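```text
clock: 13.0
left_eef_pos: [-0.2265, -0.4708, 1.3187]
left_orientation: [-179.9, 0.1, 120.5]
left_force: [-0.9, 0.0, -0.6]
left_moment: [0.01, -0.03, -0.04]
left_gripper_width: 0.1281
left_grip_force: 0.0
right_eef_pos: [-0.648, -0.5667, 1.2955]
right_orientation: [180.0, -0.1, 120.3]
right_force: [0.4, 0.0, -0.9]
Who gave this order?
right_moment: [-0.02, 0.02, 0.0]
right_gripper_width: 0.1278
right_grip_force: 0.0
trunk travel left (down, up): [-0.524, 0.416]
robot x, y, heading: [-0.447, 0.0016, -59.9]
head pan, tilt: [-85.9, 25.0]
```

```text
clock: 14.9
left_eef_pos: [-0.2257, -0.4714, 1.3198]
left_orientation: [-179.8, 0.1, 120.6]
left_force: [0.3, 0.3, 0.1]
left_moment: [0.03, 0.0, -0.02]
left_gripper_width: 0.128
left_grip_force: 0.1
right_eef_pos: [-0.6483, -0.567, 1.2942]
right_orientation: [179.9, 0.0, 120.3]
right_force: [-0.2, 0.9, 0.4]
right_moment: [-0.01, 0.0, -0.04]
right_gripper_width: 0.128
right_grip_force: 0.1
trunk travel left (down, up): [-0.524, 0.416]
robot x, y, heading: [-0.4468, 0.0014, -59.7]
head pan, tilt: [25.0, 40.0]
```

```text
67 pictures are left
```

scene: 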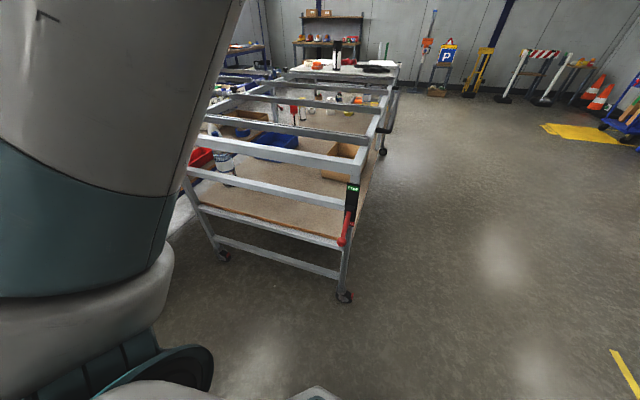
..........
▶ [EXERCISE BRIEF]:
Find all the lines containing "tilt" in the material, then copy them.

▶ [RIGHT ANSWER]:
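head pan, tilt: [-85.9, 25.0]
head pan, tilt: [25.0, 40.0]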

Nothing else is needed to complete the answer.